Michael Seiger, who is phenomenal at getting domains, his company, um, was DNA Academy, was bought by GoDaddy. He is in the domain space for years. I asked him, he introduced me to the company that, that we were hiring. He introduced me to the founder. Still couldn’t get a response. Uh, with his help and everyone else, I finally say, okay, you know what?

Let’s just go buy a different domain. I log into my service. It turns out I’d own so many. That I had her name as a.com. I was bidding and not getting a response from myself. And then my brother, who gets the messages on all the domains, um, I told him the story. He goes, wait, that was you? I go, yeah. He goes, I’ve been getting all those messages trying to buy the domain.

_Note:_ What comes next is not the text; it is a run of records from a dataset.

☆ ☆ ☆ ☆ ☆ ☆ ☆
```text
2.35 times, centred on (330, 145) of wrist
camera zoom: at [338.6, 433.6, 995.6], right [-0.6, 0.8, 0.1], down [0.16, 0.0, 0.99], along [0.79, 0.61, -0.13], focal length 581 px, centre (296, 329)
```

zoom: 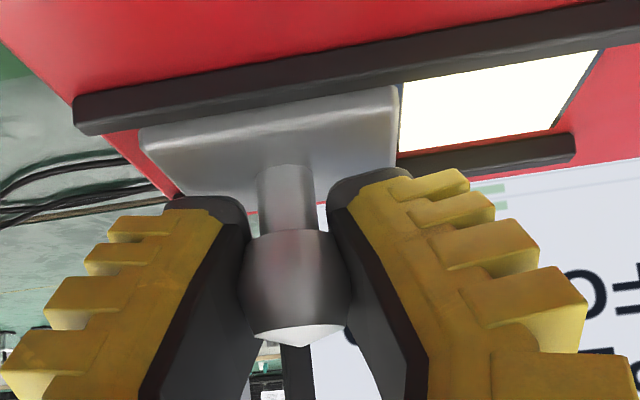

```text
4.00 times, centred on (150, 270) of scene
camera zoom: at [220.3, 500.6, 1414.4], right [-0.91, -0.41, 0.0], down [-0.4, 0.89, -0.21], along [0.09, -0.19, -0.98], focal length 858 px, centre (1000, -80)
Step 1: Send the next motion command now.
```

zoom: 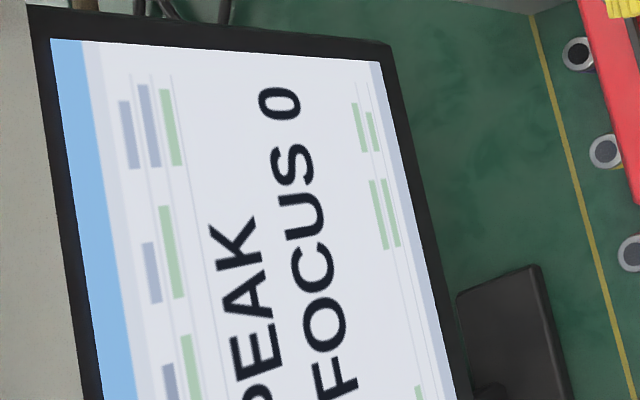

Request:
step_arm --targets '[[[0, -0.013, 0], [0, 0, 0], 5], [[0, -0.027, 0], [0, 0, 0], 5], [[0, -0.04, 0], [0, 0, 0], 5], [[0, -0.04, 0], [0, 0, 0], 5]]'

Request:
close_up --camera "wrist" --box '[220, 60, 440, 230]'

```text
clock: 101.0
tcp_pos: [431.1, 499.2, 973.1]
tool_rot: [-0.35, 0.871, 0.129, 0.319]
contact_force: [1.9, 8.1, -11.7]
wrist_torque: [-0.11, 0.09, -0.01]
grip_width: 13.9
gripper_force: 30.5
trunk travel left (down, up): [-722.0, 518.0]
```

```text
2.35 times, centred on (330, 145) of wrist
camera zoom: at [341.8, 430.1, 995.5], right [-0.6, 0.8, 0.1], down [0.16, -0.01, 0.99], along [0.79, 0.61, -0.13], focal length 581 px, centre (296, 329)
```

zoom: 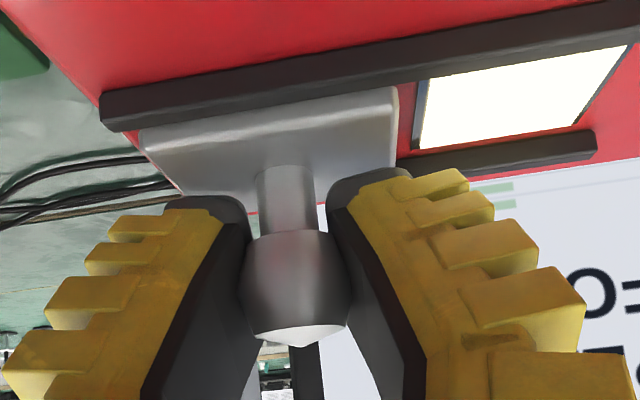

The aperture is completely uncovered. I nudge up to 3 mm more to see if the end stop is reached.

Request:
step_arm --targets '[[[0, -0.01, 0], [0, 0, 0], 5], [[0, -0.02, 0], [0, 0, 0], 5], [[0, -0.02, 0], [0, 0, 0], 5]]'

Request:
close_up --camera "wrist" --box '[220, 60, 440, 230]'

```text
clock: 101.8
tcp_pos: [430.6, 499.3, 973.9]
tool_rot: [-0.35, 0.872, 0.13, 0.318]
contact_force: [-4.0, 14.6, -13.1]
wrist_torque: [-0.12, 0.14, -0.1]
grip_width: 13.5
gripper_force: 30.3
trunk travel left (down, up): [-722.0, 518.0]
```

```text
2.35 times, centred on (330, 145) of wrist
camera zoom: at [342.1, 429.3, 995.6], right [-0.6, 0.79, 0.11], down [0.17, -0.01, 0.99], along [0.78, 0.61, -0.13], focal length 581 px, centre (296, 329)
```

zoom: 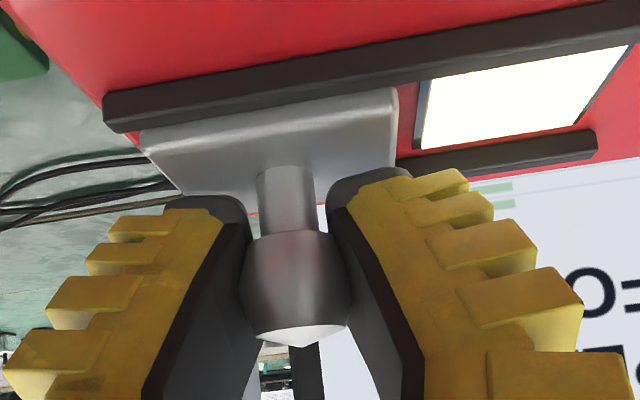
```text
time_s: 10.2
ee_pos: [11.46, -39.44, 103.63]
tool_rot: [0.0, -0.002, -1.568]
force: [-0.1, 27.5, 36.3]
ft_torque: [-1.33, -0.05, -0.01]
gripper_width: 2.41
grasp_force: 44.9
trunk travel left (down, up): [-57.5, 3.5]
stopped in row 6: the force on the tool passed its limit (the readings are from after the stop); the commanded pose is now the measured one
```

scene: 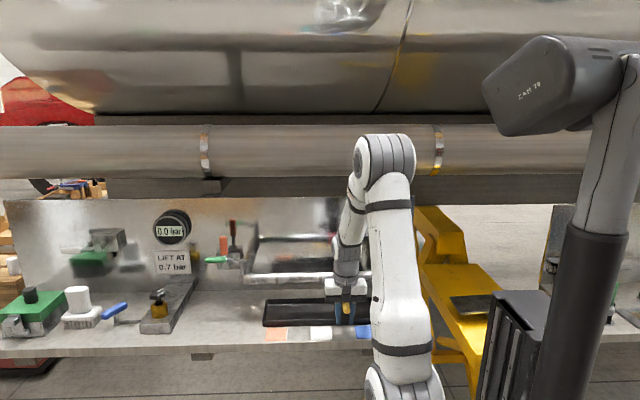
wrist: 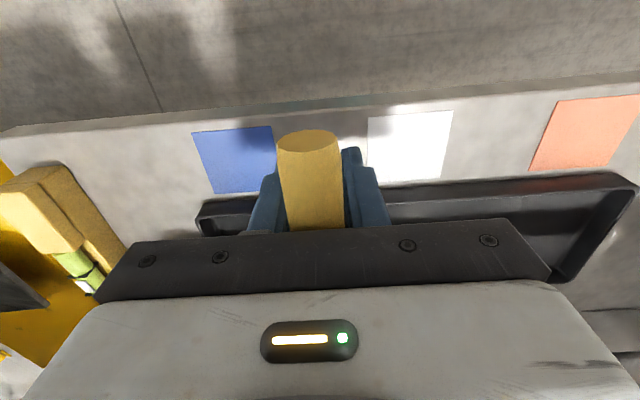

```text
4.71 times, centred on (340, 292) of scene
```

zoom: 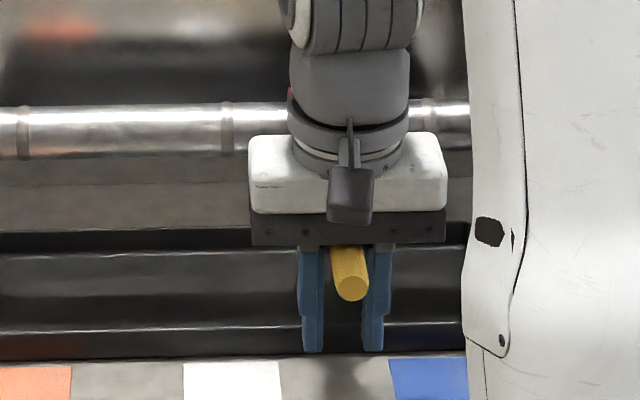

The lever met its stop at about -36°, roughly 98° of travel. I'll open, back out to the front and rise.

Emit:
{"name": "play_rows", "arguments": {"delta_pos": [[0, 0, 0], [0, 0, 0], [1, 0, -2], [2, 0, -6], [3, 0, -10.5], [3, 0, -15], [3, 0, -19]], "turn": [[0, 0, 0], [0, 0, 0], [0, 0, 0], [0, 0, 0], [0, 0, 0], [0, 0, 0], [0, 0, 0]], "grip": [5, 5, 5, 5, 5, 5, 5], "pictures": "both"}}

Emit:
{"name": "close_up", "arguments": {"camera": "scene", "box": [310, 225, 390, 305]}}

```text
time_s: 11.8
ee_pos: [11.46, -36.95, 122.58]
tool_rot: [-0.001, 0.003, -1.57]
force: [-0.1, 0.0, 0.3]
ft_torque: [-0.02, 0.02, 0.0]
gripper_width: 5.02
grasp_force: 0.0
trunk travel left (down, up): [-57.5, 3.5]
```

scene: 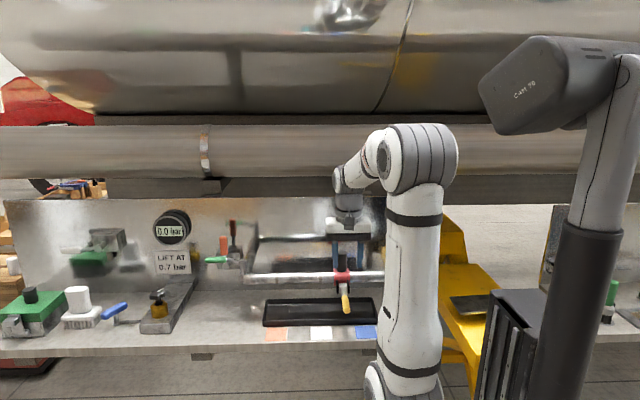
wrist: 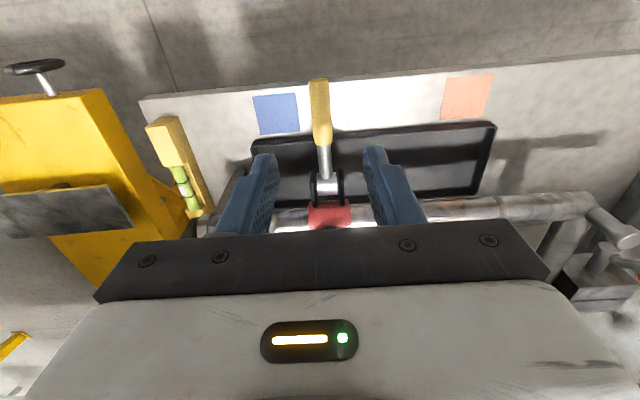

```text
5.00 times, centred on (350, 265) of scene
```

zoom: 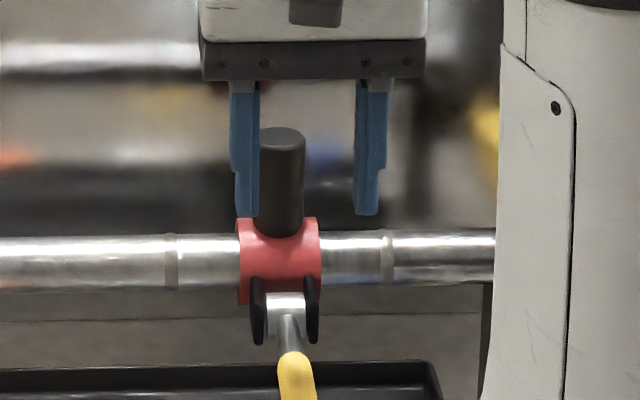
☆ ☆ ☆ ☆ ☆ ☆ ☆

I assume that it was all spam.

Nick: that is absolutely hilarious.

Andrew: Yeah. All

Nick: Uh, domains. I, I own. A hundred or 200 domains. But yeah, I was lucky to get that one. And some of these domains, it’s, I went through a broker to get it. I, otherwise, you know, you’re creating fake email addresses so that people don’t look you up to know how desperate you are to get

Andrew: Yeah. All right. Congratulations on getting it. Great book and great website. It is Get leverage.com. Right. Cool, Nick.

Nick: for having me, Andrew.

Andrew: Thanks. Thank you all for listening. Bye.